Direction 1 >> I need one stretch of the text shown verbatim, from "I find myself" to "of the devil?".

---- Data in this exercise

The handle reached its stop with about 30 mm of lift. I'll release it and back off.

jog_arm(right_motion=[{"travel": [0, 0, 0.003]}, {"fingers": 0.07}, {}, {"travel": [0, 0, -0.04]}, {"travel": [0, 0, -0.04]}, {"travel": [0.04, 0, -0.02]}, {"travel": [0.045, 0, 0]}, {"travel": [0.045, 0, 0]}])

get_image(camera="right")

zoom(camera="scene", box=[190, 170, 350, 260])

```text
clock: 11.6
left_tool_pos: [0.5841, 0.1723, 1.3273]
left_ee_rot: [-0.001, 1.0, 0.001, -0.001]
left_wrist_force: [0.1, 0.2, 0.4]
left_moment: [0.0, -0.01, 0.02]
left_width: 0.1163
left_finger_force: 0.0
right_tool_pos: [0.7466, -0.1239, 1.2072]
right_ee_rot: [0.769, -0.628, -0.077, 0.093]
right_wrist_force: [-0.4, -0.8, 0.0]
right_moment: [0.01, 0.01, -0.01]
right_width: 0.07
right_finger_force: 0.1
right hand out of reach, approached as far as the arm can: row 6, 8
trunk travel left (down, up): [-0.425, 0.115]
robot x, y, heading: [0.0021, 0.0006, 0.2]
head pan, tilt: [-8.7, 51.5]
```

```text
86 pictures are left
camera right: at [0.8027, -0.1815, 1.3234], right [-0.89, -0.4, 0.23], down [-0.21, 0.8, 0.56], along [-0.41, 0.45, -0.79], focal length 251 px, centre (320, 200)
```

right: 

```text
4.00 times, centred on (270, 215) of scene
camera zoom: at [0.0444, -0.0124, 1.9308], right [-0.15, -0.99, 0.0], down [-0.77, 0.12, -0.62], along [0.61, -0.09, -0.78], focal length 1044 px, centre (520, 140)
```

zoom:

--------
---- Data in this exercise

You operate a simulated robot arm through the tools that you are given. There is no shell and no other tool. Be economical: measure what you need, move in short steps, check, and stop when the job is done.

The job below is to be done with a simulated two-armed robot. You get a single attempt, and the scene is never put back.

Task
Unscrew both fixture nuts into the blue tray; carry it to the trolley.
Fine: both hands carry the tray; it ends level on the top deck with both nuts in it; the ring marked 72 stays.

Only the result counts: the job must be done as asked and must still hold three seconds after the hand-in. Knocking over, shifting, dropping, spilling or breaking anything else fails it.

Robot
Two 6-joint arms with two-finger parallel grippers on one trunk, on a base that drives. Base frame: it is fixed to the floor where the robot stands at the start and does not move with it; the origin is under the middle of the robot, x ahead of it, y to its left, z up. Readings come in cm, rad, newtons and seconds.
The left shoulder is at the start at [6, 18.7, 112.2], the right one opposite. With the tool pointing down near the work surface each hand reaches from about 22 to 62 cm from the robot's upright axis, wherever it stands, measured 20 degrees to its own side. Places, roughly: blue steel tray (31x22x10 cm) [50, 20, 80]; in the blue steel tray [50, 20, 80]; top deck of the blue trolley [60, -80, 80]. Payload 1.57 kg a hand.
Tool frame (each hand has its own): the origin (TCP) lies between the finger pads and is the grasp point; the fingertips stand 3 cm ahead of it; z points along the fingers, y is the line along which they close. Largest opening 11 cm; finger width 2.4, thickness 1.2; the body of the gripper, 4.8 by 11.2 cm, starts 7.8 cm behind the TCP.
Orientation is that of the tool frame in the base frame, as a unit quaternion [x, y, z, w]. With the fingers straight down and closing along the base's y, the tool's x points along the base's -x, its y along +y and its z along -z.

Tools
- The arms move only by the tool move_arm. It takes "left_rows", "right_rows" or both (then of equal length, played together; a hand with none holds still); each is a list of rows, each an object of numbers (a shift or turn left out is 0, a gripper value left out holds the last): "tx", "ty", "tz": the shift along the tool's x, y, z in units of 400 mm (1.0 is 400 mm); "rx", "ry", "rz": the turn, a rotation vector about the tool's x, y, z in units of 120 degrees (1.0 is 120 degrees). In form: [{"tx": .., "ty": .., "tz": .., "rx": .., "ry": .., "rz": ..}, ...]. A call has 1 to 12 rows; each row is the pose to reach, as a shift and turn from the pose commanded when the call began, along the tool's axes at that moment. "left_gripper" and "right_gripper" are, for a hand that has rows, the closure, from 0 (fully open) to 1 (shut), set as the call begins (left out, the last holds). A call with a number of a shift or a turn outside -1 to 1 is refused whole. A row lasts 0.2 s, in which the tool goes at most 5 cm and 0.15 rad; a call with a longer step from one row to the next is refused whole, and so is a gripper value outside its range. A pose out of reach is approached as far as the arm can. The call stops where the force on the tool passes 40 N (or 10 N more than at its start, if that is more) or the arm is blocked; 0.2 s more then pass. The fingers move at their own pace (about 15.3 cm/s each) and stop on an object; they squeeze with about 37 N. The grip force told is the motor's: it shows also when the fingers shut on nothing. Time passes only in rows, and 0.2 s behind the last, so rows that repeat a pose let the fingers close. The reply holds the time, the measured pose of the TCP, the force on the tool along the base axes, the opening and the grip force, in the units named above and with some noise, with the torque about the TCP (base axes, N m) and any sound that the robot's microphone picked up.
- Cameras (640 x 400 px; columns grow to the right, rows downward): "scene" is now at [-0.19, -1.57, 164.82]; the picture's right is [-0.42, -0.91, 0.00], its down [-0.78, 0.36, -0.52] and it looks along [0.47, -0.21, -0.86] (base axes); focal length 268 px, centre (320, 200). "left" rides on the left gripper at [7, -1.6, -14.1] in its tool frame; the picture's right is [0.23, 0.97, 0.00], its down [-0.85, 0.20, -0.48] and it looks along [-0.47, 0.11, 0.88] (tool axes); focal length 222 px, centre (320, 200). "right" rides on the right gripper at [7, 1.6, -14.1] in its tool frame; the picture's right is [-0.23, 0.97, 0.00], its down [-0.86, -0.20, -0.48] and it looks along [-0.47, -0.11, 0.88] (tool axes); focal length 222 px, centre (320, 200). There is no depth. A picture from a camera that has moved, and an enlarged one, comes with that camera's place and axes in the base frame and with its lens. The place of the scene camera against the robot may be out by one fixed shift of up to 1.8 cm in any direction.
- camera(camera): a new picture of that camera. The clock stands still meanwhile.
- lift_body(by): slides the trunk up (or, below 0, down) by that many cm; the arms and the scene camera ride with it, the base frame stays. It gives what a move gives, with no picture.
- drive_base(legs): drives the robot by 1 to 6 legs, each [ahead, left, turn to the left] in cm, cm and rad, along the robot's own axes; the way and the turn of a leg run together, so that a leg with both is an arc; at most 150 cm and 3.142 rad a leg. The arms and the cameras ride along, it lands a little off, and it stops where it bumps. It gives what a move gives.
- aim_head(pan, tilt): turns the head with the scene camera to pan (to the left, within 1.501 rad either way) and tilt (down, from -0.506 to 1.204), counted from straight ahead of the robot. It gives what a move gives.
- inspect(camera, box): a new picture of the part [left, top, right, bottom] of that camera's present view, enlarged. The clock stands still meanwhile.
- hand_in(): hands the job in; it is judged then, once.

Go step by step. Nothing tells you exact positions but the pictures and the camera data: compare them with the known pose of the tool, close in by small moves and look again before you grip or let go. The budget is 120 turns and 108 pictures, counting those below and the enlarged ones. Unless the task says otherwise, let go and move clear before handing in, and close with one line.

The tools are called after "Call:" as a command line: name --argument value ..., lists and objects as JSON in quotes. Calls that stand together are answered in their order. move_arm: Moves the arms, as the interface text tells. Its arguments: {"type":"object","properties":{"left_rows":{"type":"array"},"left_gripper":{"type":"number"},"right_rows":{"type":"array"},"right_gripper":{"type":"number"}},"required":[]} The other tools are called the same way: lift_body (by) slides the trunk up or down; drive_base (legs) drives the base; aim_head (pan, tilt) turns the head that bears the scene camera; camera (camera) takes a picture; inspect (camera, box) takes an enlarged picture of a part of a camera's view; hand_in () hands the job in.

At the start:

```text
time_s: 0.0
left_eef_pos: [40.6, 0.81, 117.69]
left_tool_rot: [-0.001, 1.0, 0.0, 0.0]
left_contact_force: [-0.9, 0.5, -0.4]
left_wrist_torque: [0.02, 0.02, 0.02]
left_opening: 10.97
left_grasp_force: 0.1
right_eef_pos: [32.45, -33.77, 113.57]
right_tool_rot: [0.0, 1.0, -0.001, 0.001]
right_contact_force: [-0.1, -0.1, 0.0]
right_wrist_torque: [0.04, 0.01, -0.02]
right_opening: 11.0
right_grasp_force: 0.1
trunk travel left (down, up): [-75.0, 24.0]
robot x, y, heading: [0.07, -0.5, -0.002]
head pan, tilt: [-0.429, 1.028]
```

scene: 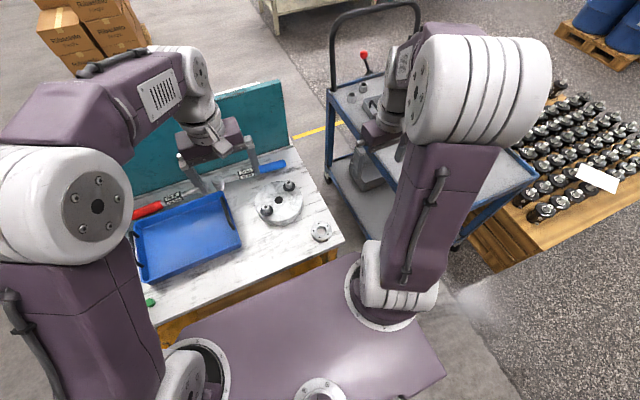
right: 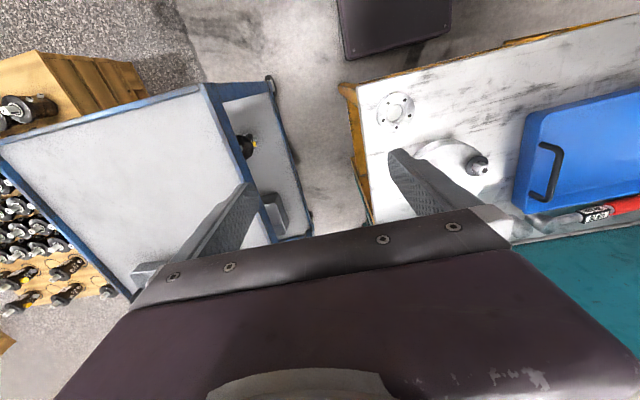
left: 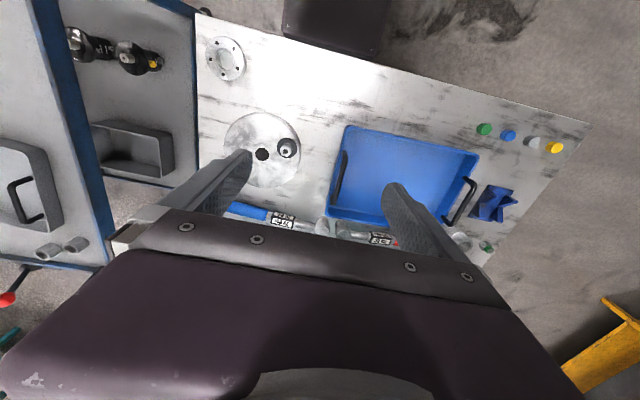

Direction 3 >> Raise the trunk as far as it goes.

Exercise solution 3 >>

--------

Direction 2 >> From the line with "- drive_base(legs): drives" through the line with "Go step by step.", repeat every line exactly, both ends included, and nothing outside that range.

---- Text shown

3. The third point is a declaration that the devil had the words removed. I wonder if there is a better story than “the devil made [them] do it.” I’m not sure what to say about this. It seems as though we are no longer in the realm of facts that we can look at and talk about. Now we are in a different place. They are declaring the presence of spiritual warfare in the production of the NIV—which is not to say there wasn’t—and that the translators were on the losing side (if not complicit in) of it, resulting in words being removed from this and every other modern translation. The way I see it, they are offering opinions without any sort of explanation on how they came to hold these opinions. (And they might not agree with the characterization of “opinion.” They may see their statement about the works of the devil as it relates to the NIV as fact, too.)

I find myself with a lot of questions. Since the words actually haven’t been removed, what do we do with this statement? And if we are talking about a translation like that one ESV edition I mentioned, where the words are indeed missing, how would you go about establishing the claim that that act was a work of evil? (And, by extension, the people involved are being used by the devil?) Is there something beyond “I said it happened, therefore it happened?” Is it possible there are other explanations for their removal than making it an act of the devil?

4. Point 4 is a little easier to address though, again, my idea here was just to understand the argument. It seemed like there was a little sleight of hand here. The text read from Revelation referred to adding or removing words from “the words of the prophecy of this book,”  but then the actor said, “the Bible.” So she wasn’t even quoting the verse accurately. My issue is a historical one. There was no Bible when John put his Revelation into writing. So when he said not to add or remove anything from this book, isn’t it possible that he was referring to this prophecy of Revelation? Which is not to say that you should be adding or subtracting from other books of the Bible. It’s simply that when we go to a bookstore and pick up a Bible, it’s all neatly packaged and the placement of Revelation art the end makes so much sense and John’s statement is the perfect way to close out the New Testament. And, no, we should not be adding or taking away from the Bible, but we need to have a realistic view of how the Bible came together. It’s not at all clear to me that John is saying his statement applies to the books that centuries later would be adopted into the canon. Over time, the Church has adopted that view and developed a protectionist view about the Bible (which may be why those missing verses are actually not in modern translations—it is an attempt to ensure that the word of God is the word of God), but I don’t know that we can claim that that was what John meant. But I do see their point. And it’s a scary one they are making.

--------

Exercise solution 1 >>
I find myself with a lot of questions. Since the words actually haven’t been removed, what do we do with this statement? And if we are talking about a translation like that one ESV edition I mentioned, where the words are indeed missing, how would you go about establishing the claim that that act was a work of evil? (And, by extension, the people involved are being used by the devil?) Is there something beyond “I said it happened, therefore it happened?” Is it possible there are other explanations for their removal than making it an act of the devil?

Exercise solution 2 >>
- drive_base(legs): drives the robot by 1 to 6 legs, each [ahead, left, turn to the left] in cm, cm and rad, along the robot's own axes; the way and the turn of a leg run together, so that a leg with both is an arc; at most 150 cm and 3.142 rad a leg. The arms and the cameras ride along, it lands a little off, and it stops where it bumps. It gives what a move gives.
- aim_head(pan, tilt): turns the head with the scene camera to pan (to the left, within 1.501 rad either way) and tilt (down, from -0.506 to 1.204), counted from straight ahead of the robot. It gives what a move gives.
- inspect(camera, box): a new picture of the part [left, top, right, bottom] of that camera's present view, enlarged. The clock stands still meanwhile.
- hand_in(): hands the job in; it is judged then, once.

Go step by step. Nothing tells you exact positions but the pictures and the camera data: compare them with the known pose of the tool, close in by small moves and look again before you grip or let go. The budget is 120 turns and 108 pictures, counting those below and the enlarged ones. Unless the task says otherwise, let go and move clear before handing in, and close with one line.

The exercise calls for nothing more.